======== READING PASSAGE

Chloethiel Woodard Smith, 1910-1992

  • Chloethiel-Woodard-Smith-WWP

Woman Category: ArtsWoman Tags: Architect, The Pioneering Women of the Judiciary Square Neighborhood, and WDC Metro Area Women

  • HerStory

    An award-winning architect who made an immense impact on modern Washington, DC, and ran the first large female-owned architectural firm in the US.

    Born Chloethiel Blanche Woodard in Illinois, she defied her mother’s wish and went to study Architecture, a passion inspired at the age of 12 while witnessing the construction of her family’s home. She first graduated with high honors from the University of Oregon, and later with a Masters Degree from the Washington University.
    Her love affair with the capital of the USA started when she came to work for the Federal Housing Administration and later moved to the private sector, growing as managing partner. In 1963, Woodard Smith was the first woman to found and manage her own architectural firm. After five decades of an extensive career, which won her recognition, awards and a seat in influential committees and boards, she retired at the age of 73.

================
======== DATASET CONTENT

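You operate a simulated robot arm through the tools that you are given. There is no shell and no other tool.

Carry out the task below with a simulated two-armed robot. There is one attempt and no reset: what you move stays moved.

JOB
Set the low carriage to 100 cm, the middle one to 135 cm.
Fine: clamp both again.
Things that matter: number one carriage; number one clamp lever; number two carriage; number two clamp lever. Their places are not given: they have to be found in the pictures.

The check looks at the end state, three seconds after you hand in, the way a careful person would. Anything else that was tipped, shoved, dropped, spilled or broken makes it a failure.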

================
======== DATASET CONTENT

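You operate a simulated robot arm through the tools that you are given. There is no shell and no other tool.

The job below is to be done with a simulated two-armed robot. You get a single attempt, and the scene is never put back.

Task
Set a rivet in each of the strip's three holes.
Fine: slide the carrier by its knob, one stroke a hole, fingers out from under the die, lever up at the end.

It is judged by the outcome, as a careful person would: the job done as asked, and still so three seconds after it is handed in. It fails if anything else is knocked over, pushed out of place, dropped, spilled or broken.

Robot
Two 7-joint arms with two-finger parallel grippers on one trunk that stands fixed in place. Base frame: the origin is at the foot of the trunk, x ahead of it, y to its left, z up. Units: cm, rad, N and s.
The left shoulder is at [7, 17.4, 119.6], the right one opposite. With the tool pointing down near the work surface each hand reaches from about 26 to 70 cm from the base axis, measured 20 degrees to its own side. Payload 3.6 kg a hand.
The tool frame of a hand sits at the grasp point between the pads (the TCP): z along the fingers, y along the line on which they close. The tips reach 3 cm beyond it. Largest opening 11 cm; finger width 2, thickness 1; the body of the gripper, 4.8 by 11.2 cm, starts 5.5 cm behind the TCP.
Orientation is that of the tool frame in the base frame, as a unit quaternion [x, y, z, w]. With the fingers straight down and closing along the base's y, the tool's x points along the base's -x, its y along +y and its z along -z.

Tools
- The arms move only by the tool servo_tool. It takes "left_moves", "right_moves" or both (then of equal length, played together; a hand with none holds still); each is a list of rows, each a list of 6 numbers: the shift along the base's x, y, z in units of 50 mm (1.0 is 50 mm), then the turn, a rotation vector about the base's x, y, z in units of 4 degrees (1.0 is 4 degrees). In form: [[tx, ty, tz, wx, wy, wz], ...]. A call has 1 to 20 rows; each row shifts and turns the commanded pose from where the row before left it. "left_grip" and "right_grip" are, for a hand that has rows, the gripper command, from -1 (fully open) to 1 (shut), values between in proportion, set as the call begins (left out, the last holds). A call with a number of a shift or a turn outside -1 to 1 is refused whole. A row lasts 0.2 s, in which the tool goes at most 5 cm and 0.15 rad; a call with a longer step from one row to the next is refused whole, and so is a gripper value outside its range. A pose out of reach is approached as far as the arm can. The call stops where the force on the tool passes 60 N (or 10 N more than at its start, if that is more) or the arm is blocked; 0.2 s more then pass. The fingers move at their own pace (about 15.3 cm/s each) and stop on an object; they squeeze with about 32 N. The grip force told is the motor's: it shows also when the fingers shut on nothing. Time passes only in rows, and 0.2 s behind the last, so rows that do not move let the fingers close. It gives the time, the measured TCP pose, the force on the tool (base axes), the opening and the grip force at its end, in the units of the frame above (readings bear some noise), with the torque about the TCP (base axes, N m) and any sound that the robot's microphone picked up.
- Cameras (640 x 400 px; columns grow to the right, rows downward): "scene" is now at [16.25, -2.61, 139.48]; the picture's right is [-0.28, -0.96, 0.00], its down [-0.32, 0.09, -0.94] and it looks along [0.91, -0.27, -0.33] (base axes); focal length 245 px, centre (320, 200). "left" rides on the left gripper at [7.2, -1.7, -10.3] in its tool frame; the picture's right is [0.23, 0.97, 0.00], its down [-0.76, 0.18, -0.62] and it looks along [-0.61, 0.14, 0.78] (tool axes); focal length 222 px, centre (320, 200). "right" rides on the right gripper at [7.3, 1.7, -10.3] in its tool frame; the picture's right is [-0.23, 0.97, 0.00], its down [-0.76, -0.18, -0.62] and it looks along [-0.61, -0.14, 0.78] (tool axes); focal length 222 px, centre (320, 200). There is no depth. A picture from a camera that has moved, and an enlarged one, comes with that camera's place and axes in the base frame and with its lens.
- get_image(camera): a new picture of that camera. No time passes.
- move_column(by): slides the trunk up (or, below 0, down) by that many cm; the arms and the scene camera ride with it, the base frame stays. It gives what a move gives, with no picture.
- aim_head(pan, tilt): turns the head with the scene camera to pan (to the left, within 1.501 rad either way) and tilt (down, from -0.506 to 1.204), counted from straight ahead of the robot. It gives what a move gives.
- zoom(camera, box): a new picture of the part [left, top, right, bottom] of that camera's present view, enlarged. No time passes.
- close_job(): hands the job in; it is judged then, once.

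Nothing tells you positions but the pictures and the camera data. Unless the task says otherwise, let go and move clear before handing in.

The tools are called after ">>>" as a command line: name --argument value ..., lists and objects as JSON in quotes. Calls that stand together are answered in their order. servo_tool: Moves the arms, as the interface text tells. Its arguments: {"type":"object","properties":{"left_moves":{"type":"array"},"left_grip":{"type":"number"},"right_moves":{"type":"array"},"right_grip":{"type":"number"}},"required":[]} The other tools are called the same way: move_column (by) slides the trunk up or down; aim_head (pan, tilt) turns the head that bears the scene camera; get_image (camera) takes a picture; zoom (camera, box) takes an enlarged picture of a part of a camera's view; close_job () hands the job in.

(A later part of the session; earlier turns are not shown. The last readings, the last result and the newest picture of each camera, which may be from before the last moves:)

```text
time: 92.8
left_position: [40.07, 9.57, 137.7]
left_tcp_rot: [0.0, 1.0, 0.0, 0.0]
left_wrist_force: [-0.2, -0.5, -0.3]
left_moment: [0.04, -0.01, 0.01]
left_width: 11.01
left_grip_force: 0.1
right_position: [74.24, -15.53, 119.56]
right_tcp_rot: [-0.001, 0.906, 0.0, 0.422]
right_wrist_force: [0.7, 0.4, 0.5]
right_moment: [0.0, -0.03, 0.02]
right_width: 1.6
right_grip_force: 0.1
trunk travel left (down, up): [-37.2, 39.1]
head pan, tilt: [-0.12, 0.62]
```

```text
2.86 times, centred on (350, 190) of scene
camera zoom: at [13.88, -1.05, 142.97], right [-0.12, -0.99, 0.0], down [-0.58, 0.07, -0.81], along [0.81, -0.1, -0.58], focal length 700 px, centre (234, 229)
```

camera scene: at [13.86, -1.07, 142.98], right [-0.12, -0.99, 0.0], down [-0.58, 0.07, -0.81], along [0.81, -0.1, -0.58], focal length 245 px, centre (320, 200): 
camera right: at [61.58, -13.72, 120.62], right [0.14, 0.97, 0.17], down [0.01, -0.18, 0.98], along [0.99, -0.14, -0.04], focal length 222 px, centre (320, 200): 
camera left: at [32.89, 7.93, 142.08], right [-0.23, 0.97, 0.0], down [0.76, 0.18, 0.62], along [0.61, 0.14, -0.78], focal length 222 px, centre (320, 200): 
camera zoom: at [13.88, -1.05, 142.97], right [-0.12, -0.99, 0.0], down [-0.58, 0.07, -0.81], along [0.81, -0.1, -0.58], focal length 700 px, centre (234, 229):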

================
======== DATASET CONTENT

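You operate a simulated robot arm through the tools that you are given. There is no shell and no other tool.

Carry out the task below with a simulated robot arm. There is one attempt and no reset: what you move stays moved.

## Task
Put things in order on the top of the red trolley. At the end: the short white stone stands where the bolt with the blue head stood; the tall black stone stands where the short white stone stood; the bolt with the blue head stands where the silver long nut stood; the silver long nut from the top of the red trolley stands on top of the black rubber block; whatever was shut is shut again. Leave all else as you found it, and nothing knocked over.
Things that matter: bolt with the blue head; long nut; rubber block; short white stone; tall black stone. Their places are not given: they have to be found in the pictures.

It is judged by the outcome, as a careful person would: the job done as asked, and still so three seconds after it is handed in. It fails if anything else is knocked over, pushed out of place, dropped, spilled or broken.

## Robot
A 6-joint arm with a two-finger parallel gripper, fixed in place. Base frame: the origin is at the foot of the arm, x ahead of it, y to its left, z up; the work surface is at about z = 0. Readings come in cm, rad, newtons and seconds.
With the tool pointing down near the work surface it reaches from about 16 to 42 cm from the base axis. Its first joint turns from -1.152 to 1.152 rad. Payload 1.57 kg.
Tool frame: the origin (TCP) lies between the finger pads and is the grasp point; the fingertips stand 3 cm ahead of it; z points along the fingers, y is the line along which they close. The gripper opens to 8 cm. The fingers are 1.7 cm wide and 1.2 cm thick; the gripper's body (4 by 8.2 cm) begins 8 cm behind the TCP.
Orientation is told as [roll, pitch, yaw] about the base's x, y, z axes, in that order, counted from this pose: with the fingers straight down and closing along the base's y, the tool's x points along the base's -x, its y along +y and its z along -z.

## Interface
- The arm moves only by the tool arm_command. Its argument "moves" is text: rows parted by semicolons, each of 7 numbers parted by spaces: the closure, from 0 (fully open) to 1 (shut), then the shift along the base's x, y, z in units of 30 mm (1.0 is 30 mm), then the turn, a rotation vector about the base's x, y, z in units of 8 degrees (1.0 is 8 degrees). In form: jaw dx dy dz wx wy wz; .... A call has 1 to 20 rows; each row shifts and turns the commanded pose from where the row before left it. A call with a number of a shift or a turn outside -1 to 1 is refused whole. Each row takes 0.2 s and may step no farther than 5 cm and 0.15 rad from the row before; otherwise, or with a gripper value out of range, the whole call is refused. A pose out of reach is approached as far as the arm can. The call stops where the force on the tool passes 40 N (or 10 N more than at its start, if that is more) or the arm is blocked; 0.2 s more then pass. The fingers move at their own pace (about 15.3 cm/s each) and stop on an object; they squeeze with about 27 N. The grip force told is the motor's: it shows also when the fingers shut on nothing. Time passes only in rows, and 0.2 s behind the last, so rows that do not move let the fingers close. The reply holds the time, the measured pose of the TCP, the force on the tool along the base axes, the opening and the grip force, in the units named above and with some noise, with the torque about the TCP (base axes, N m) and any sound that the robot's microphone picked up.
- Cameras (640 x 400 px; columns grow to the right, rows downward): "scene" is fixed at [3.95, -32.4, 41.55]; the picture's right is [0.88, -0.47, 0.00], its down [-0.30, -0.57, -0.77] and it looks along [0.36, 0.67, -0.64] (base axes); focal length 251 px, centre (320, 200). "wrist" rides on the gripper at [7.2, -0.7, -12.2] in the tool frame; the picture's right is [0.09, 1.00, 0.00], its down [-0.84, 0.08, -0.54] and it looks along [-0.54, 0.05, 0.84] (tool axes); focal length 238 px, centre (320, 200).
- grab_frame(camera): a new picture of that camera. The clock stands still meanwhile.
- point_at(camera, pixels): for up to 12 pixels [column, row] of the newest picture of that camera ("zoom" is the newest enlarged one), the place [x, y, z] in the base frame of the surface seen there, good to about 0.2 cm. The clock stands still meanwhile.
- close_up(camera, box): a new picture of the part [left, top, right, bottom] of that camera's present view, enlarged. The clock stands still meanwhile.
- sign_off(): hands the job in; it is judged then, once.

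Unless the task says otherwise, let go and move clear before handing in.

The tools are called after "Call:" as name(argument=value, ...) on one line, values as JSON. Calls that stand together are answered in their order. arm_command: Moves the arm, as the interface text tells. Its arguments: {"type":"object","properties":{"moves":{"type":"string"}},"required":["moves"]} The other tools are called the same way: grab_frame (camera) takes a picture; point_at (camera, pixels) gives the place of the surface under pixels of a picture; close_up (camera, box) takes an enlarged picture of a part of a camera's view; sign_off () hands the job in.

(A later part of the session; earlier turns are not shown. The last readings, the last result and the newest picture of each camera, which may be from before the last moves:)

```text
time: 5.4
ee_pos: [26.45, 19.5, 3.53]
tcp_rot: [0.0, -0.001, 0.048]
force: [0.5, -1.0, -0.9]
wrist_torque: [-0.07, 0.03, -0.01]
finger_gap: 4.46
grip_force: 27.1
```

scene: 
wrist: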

================

● DIRECTIONS FOR THIS TASK
Please copy out the portion of the reading passage from "Woman Category: ArtsWoman" to "the Washington University." without changes.

● ANSWER TO THIS PROBLEM
Woman Category: ArtsWoman Tags: Architect, The Pioneering Women of the Judiciary Square Neighborhood, and WDC Metro Area Women

  • HerStory

    An award-winning architect who made an immense impact on modern Washington, DC, and ran the first large female-owned architectural firm in the US.

    Born Chloethiel Blanche Woodard in Illinois, she defied her mother’s wish and went to study Architecture, a passion inspired at the age of 12 while witnessing the construction of her family’s home. She first graduated with high honors from the University of Oregon, and later with a Masters Degree from the Washington University.